Envy and Compassion

Jan 2016

I admire writers who claim they never read their reviews. Sometimes I even believe them. I’m not one of those writers and confess to having read all 33 Amazon reviews since my debut novel, Learning To Speak American, was published a few months ago. I haven’t had any bad reviews yet, but some have hinted at their dislike of my protagonists, Duncan and Lola Drummond.

Lola is beautiful and affluent with an enviable lifestyle, so I suppose she is an easy target for resentment, but she also lost her only child in an accident while on her husband’s watch. He is tortured by anxiety that he cannot admit to, and the marriage is dying a slow and painful death.

On a superficial level Lola has everything, but she has also lost everything that really matters. And as her creator, it’s interesting to see readers’ reaction to that contradiction. Some express nothing but compassion for Lola. Others find it difficult to forgive her innate privilege.

Lola’s husband, Duncan, doesn’t escape the ‘envy versus compassion’ treatment either. Like Lola, I endowed him with an embarrassment of riches—public school education, good looks, successful career—but the guilt he feels over his daughter’s death, consumes him with remorse and regret and infrequent but debilitating panic attacks. Without giving too much away, some reviewers disliked Duncan for the dubious coping strategy he developed in the wake of the tragedy, and even though I heap misfortune upon him, they find it hard to see beyond his buttoned-up British reserve and bad behaviour.

As I worked through the many drafts of Learning To Speak American, I felt it important to create complex characters, fraught with flaws and inconsistencies, because these are indicative of the human condition. Yes, Lola is beautiful, but she is also lonely, the product of a broken home: absent father, alcoholic mother. Yes, she flies first class and stays in five star hotels, but she would trade those things in a heartbeat to hold her child one more time.

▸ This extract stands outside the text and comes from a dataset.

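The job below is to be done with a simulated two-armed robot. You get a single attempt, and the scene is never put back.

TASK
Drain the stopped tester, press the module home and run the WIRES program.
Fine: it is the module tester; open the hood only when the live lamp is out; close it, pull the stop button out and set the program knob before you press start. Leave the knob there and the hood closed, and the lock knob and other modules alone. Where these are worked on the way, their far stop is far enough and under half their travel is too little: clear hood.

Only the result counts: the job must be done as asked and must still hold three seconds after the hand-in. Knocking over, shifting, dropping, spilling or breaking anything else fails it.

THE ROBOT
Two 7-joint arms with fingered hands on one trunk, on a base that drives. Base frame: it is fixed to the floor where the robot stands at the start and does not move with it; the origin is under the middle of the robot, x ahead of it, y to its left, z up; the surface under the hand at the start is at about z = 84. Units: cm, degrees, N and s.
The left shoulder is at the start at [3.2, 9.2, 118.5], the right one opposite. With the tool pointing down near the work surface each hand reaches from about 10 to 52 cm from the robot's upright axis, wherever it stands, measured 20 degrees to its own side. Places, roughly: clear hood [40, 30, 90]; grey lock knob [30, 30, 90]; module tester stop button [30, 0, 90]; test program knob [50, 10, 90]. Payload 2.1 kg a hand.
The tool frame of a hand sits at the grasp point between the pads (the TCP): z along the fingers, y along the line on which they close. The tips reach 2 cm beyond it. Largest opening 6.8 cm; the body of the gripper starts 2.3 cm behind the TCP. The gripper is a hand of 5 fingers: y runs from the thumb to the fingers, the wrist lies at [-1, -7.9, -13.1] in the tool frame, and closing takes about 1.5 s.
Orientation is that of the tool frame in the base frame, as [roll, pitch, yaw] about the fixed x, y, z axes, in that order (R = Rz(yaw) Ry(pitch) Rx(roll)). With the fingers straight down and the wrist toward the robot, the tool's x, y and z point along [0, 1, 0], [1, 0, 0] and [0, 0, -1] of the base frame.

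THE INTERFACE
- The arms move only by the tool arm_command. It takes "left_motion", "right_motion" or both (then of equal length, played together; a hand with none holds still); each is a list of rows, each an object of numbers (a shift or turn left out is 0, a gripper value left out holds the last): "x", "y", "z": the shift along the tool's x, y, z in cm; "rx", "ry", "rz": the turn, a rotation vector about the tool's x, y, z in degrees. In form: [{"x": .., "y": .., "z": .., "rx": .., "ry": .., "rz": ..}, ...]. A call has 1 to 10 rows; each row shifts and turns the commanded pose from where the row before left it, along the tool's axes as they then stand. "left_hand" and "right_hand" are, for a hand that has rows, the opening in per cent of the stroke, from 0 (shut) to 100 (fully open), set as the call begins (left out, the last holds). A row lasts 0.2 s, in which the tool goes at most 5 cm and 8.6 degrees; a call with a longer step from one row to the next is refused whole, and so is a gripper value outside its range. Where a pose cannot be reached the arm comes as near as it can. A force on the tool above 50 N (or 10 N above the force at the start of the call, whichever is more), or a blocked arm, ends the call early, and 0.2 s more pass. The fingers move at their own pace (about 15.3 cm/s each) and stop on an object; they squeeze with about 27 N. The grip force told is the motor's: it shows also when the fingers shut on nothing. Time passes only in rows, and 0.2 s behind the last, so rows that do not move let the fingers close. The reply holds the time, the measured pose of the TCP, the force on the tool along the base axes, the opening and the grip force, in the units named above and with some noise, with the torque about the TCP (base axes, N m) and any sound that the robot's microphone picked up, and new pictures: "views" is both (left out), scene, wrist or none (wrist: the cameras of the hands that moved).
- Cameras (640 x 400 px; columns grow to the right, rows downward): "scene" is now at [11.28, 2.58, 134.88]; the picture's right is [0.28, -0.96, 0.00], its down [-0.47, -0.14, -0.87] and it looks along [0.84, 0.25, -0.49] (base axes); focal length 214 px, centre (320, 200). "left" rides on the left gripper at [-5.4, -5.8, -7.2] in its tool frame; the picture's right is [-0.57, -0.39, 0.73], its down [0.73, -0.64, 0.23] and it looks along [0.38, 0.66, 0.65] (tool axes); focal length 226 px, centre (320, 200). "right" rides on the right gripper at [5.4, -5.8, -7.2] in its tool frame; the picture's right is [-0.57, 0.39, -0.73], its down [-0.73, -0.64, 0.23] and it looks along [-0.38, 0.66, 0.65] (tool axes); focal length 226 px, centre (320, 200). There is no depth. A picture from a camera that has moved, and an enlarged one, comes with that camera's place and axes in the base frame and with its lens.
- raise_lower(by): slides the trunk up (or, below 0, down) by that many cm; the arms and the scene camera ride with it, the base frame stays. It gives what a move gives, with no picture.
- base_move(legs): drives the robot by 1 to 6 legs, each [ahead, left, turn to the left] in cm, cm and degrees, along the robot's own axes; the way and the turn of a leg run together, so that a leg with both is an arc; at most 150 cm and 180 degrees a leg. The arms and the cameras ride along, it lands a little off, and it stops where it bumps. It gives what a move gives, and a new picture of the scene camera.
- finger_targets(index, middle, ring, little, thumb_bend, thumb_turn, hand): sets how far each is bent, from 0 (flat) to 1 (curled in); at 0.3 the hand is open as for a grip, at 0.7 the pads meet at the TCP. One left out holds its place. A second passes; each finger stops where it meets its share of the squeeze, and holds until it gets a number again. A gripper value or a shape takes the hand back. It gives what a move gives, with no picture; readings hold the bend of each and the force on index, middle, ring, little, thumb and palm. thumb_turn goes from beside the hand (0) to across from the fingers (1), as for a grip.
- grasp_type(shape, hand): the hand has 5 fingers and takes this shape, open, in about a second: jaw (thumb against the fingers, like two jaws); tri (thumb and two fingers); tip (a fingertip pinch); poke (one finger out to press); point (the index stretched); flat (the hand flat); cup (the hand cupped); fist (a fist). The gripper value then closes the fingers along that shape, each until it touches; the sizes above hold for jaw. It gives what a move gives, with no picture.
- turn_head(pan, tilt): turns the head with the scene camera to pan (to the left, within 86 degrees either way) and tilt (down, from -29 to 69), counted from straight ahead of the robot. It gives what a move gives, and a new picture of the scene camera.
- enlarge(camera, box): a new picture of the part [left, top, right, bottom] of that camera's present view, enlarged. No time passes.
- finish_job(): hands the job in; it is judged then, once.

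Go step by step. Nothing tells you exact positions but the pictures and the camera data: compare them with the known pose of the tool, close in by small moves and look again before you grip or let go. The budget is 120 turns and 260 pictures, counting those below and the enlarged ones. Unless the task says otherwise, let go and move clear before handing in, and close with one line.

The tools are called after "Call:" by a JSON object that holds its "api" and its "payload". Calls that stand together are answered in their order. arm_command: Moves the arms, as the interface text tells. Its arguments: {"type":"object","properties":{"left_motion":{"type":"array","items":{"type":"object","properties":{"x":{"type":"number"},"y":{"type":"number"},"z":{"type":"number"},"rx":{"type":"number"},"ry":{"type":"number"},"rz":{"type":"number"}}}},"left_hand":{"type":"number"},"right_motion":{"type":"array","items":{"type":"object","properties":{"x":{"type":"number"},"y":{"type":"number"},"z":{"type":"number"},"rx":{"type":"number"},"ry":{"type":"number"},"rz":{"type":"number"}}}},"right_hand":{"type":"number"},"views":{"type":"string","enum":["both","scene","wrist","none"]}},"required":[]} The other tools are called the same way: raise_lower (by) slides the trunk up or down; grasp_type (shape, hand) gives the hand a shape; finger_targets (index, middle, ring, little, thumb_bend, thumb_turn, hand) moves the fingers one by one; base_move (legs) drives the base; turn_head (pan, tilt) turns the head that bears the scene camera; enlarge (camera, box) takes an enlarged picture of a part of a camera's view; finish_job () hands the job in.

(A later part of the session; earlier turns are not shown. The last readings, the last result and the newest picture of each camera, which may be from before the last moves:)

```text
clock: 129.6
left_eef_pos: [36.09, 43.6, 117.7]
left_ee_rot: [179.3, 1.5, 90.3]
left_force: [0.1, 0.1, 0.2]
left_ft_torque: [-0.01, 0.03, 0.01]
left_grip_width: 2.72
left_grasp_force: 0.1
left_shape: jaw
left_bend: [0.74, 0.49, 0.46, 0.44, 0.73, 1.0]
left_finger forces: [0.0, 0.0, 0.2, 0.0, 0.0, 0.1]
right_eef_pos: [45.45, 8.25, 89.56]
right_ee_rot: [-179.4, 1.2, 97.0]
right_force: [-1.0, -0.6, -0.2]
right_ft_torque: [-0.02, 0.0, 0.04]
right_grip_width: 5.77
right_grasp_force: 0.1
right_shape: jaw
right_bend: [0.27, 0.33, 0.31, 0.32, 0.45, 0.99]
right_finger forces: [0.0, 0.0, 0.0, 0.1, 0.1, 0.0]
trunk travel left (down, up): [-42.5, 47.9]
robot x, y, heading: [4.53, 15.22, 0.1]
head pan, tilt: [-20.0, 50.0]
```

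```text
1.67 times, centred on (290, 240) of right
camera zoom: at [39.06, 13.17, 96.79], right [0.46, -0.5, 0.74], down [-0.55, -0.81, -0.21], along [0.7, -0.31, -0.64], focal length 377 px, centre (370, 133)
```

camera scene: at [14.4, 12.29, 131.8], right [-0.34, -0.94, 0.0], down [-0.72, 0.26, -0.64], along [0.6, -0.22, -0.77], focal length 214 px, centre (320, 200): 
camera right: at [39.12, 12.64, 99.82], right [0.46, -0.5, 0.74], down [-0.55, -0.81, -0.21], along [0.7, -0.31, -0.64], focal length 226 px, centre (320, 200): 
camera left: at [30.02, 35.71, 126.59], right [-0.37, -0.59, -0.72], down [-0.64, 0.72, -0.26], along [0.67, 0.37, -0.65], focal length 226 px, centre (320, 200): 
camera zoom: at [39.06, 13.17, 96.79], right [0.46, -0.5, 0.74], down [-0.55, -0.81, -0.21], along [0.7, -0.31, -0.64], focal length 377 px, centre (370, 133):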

Duncan too, unravels before the readers eyes, his upper-middle class status more of a burden than a blessing, in that it inhibits him from getting the help he so desperately needs. The story is set in 2009, at the start of the economic recession, and like millions of other people, the possibility of financial ruin looms large and real for Duncan. I suspect men might more readily empathize with Duncan’s plight, but as the majority of my readers are women, I may never know.

My second novel, An Unsuitable Marriage, will be published early next year. Again, I have created protagonists who only discover their true character when stripped of all certainties and comforts. It will be interesting to read the reviews, if only to see whether they are greeted with envy or compassion.